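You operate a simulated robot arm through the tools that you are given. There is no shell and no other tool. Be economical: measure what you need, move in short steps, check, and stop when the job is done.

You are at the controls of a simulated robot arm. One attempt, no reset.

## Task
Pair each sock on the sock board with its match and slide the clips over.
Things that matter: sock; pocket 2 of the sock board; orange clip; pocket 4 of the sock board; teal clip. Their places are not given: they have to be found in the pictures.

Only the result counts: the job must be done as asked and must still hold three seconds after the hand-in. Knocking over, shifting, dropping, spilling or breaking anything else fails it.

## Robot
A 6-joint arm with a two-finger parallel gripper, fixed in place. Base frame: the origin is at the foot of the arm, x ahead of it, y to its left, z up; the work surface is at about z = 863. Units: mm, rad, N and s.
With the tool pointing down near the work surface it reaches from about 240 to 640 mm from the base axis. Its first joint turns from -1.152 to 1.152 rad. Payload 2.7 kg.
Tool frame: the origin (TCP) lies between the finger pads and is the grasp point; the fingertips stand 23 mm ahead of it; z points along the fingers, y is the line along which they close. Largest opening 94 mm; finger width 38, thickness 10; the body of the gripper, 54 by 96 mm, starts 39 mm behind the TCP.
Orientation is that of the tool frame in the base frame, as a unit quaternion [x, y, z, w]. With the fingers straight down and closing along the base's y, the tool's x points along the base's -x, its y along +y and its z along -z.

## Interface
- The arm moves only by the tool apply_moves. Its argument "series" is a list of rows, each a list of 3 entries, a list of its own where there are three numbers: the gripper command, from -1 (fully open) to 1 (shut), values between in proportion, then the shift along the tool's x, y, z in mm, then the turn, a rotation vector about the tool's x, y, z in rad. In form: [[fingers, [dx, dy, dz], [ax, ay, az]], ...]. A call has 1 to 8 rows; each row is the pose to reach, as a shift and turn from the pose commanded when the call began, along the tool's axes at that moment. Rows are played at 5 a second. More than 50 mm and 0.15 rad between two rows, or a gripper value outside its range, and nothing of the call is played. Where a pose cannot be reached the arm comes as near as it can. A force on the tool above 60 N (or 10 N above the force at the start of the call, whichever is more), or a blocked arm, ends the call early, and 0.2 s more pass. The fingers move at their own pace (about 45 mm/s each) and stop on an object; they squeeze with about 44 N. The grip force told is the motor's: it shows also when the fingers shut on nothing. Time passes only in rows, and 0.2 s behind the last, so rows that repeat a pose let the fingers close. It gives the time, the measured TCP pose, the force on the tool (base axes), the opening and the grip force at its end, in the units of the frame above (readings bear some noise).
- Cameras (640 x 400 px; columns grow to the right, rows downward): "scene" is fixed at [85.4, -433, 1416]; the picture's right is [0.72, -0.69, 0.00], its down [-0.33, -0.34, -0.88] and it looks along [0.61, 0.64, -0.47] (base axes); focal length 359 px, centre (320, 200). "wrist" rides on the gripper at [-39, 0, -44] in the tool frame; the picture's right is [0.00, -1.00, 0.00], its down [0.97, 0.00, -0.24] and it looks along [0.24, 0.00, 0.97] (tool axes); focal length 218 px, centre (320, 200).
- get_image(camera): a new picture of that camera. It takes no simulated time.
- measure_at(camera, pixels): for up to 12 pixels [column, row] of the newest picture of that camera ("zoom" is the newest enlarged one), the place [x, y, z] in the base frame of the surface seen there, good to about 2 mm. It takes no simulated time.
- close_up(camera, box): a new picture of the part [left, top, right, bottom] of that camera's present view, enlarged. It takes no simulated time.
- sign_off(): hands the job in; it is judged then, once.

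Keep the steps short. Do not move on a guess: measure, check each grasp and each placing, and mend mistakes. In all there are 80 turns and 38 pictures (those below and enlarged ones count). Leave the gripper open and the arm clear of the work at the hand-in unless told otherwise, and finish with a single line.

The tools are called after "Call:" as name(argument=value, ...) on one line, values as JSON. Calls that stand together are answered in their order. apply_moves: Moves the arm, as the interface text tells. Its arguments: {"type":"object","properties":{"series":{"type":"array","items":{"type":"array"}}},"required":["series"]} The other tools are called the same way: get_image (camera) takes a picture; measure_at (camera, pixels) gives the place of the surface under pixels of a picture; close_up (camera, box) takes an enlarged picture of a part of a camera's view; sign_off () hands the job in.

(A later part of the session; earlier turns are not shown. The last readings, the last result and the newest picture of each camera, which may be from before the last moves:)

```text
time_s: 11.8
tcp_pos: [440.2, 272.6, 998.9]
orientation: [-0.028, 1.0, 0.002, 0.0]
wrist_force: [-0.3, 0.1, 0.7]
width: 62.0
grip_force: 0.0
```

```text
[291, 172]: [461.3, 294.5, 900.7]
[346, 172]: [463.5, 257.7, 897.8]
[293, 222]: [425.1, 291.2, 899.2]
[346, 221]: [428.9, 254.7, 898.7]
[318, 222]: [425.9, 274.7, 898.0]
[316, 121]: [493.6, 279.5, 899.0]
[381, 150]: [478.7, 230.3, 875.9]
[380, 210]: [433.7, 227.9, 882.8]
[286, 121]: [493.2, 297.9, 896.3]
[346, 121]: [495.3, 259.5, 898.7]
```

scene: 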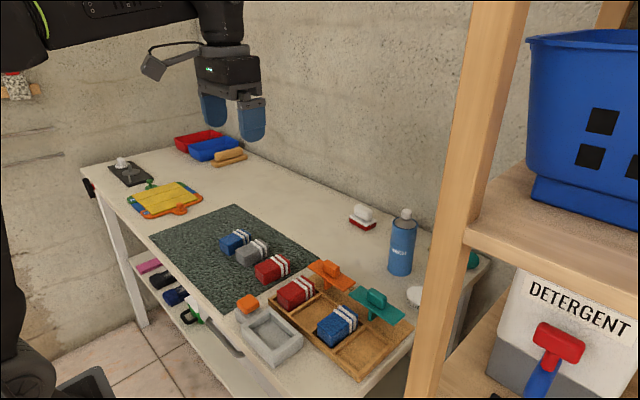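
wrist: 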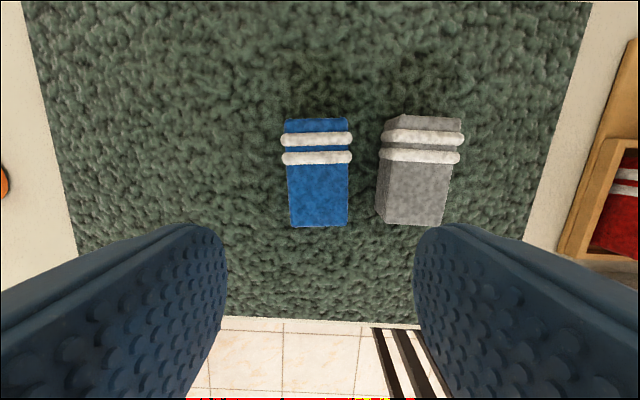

────

## GIVEN TASK:
Set down all the data again exactly as above, pictures excluded.

## CORRECT OUTPUT:
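You operate a simulated robot arm through the tools that you are given. There is no shell and no other tool. Be economical: measure what you need, move in short steps, check, and stop when the job is done.

You are at the controls of a simulated robot arm. One attempt, no reset.

## Task
Pair each sock on the sock board with its match and slide the clips over.
Things that matter: sock; pocket 2 of the sock board; orange clip; pocket 4 of the sock board; teal clip. Their places are not given: they have to be found in the pictures.

Only the result counts: the job must be done as asked and must still hold three seconds after the hand-in. Knocking over, shifting, dropping, spilling or breaking anything else fails it.

## Robot
A 6-joint arm with a two-finger parallel gripper, fixed in place. Base frame: the origin is at the foot of the arm, x ahead of it, y to its left, z up; the work surface is at about z = 863. Units: mm, rad, N and s.
With the tool pointing down near the work surface it reaches from about 240 to 640 mm from the base axis. Its first joint turns from -1.152 to 1.152 rad. Payload 2.7 kg.
Tool frame: the origin (TCP) lies between the finger pads and is the grasp point; the fingertips stand 23 mm ahead of it; z points along the fingers, y is the line along which they close. Largest opening 94 mm; finger width 38, thickness 10; the body of the gripper, 54 by 96 mm, starts 39 mm behind the TCP.
Orientation is that of the tool frame in the base frame, as a unit quaternion [x, y, z, w]. With the fingers straight down and closing along the base's y, the tool's x points along the base's -x, its y along +y and its z along -z.

## Interface
- The arm moves only by the tool apply_moves. Its argument "series" is a list of rows, each a list of 3 entries, a list of its own where there are three numbers: the gripper command, from -1 (fully open) to 1 (shut), values between in proportion, then the shift along the tool's x, y, z in mm, then the turn, a rotation vector about the tool's x, y, z in rad. In form: [[fingers, [dx, dy, dz], [ax, ay, az]], ...]. A call has 1 to 8 rows; each row is the pose to reach, as a shift and turn from the pose commanded when the call began, along the tool's axes at that moment. Rows are played at 5 a second. More than 50 mm and 0.15 rad between two rows, or a gripper value outside its range, and nothing of the call is played. Where a pose cannot be reached the arm comes as near as it can. A force on the tool above 60 N (or 10 N above the force at the start of the call, whichever is more), or a blocked arm, ends the call early, and 0.2 s more pass. The fingers move at their own pace (about 45 mm/s each) and stop on an object; they squeeze with about 44 N. The grip force told is the motor's: it shows also when the fingers shut on nothing. Time passes only in rows, and 0.2 s behind the last, so rows that repeat a pose let the fingers close. It gives the time, the measured TCP pose, the force on the tool (base axes), the opening and the grip force at its end, in the units of the frame above (readings bear some noise).
- Cameras (640 x 400 px; columns grow to the right, rows downward): "scene" is fixed at [85.4, -433, 1416]; the picture's right is [0.72, -0.69, 0.00], its down [-0.33, -0.34, -0.88] and it looks along [0.61, 0.64, -0.47] (base axes); focal length 359 px, centre (320, 200). "wrist" rides on the gripper at [-39, 0, -44] in the tool frame; the picture's right is [0.00, -1.00, 0.00], its down [0.97, 0.00, -0.24] and it looks along [0.24, 0.00, 0.97] (tool axes); focal length 218 px, centre (320, 200).
- get_image(camera): a new picture of that camera. It takes no simulated time.
- measure_at(camera, pixels): for up to 12 pixels [column, row] of the newest picture of that camera ("zoom" is the newest enlarged one), the place [x, y, z] in the base frame of the surface seen there, good to about 2 mm. It takes no simulated time.
- close_up(camera, box): a new picture of the part [left, top, right, bottom] of that camera's present view, enlarged. It takes no simulated time.
- sign_off(): hands the job in; it is judged then, once.

Keep the steps short. Do not move on a guess: measure, check each grasp and each placing, and mend mistakes. In all there are 80 turns and 38 pictures (those below and enlarged ones count). Leave the gripper open and the arm clear of the work at the hand-in unless told otherwise, and finish with a single line.

The tools are called after "Call:" as name(argument=value, ...) on one line, values as JSON. Calls that stand together are answered in their order. apply_moves: Moves the arm, as the interface text tells. Its arguments: {"type":"object","properties":{"series":{"type":"array","items":{"type":"array"}}},"required":["series"]} The other tools are called the same way: get_image (camera) takes a picture; measure_at (camera, pixels) gives the place of the surface under pixels of a picture; close_up (camera, box) takes an enlarged picture of a part of a camera's view; sign_off () hands the job in.

(A later part of the session; earlier turns are not shown. The last readings, the last result and the newest picture of each camera, which may be from before the last moves:)

```text
time_s: 11.8
tcp_pos: [440.2, 272.6, 998.9]
orientation: [-0.028, 1.0, 0.002, 0.0]
wrist_force: [-0.3, 0.1, 0.7]
width: 62.0
grip_force: 0.0
```

```text
[291, 172]: [461.3, 294.5, 900.7]
[346, 172]: [463.5, 257.7, 897.8]
[293, 222]: [425.1, 291.2, 899.2]
[346, 221]: [428.9, 254.7, 898.7]
[318, 222]: [425.9, 274.7, 898.0]
[316, 121]: [493.6, 279.5, 899.0]
[381, 150]: [478.7, 230.3, 875.9]
[380, 210]: [433.7, 227.9, 882.8]
[286, 121]: [493.2, 297.9, 896.3]
[346, 121]: [495.3, 259.5, 898.7]
```

scene: 
wrist: 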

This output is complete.